Friday, January 20, 2017

Save VAWA; Save Lives

Every incoming administration has its own policies and priorities. On the day before President Trump’s inauguration, a report from The Hill identified several programs that his administration may eliminate. One of those is the Violence Against Women Act (VAWA) grant program. Since 1994, VAWA through its 15 separate grant programs has provided millions of dollars to support services to victims of domestic violence, guidance to states and municipalities to improve the way domestic cases are investigated and prosecuted, and provided addition support for underserved communities.

Crime Victim Advocacy Center receives more than 20% of total revenue from VAWA grant programs.

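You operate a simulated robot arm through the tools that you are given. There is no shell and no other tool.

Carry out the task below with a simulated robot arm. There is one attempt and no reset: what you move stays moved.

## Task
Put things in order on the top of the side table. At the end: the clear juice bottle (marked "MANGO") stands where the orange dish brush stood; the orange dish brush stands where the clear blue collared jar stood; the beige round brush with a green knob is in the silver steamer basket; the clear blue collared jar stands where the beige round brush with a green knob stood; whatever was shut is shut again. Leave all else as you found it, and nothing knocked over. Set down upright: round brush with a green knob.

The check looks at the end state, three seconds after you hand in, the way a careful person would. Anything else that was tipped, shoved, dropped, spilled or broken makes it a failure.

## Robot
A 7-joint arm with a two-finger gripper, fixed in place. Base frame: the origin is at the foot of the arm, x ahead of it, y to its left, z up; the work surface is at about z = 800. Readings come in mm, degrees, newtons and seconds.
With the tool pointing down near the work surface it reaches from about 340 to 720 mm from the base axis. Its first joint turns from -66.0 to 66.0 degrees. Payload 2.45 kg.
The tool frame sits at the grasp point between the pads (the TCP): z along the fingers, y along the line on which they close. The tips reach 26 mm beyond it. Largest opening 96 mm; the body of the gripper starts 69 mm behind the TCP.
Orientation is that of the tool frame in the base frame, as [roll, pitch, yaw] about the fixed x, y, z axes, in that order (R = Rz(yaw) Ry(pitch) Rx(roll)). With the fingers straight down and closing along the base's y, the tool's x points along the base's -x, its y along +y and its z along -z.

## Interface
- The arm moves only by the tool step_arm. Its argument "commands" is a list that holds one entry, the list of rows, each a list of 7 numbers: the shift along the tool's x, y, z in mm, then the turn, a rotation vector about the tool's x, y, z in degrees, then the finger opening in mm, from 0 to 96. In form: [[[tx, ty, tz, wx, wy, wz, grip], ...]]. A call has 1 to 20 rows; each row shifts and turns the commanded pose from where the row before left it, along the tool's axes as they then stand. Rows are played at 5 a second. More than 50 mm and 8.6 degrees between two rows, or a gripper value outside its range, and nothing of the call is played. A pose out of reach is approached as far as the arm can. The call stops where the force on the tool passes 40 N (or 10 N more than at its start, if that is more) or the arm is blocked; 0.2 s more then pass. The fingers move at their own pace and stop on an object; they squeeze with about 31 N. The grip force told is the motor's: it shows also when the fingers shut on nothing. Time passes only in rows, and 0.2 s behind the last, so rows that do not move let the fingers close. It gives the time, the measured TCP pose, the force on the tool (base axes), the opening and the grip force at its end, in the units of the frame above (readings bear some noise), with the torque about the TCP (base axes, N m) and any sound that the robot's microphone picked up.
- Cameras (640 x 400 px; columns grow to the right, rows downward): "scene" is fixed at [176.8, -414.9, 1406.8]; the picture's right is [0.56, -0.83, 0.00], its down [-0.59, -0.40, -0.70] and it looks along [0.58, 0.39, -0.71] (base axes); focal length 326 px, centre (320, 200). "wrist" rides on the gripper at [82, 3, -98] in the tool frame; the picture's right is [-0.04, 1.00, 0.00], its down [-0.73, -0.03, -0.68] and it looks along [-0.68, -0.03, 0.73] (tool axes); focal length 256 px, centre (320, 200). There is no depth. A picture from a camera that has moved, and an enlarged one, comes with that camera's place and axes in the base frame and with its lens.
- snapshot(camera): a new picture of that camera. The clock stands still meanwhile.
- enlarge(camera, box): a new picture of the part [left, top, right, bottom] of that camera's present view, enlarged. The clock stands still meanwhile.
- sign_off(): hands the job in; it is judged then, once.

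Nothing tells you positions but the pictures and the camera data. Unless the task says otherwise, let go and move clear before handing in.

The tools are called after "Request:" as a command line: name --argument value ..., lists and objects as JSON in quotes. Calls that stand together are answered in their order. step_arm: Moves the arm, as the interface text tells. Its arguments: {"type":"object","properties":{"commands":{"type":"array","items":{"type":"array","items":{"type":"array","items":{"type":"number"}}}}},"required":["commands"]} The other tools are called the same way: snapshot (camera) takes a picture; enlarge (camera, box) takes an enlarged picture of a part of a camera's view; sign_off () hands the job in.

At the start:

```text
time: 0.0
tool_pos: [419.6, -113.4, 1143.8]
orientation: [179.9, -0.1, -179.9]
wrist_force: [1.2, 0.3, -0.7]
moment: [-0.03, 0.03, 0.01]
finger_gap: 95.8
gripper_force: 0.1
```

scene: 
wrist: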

The end of those grants would affect CVAC’s legal program that provides free legal representation at Order of Protection hearings and for divorce and custody cases. The end of VAWA would cause a reduction in the number of counseling hours available to victims of all types of crime. Additionally, it would not only affect our victim advocate programs in the St. Louis City and County Police Departments, but also the number of detectives who investigate domestic violence cases.

VAWA funding is not just vital to the work of CVAC; it is vital to many agencies across the country. A full repeal of the funding stream could force the closure of agencies that serve vulnerable victims of interpersonal violence. These programs are often the victim’s only avenue to escape emotional, physical, financial, and sexual violence at the hands of an intimate partner. It is not overstating the point to say that these programs save lives.

Besides the funding, VAWA is important as a driver of equality within the domestic violence movement. When VAWA was reauthorized in 2013, it contained a nondiscrimination clause. For the first time, lesbian, gay, bisexual and transgender individuals were named as an underserved community. VAWA mandated that agencies receiving its funding provide services for anyone regardless of sexual orientation or gender identity. Funds were made available for targeted services from victim advocates, law enforcement, and courts to improve the response to LGBT victims of domestic violence. Without VAWA, these services might not otherwise be available.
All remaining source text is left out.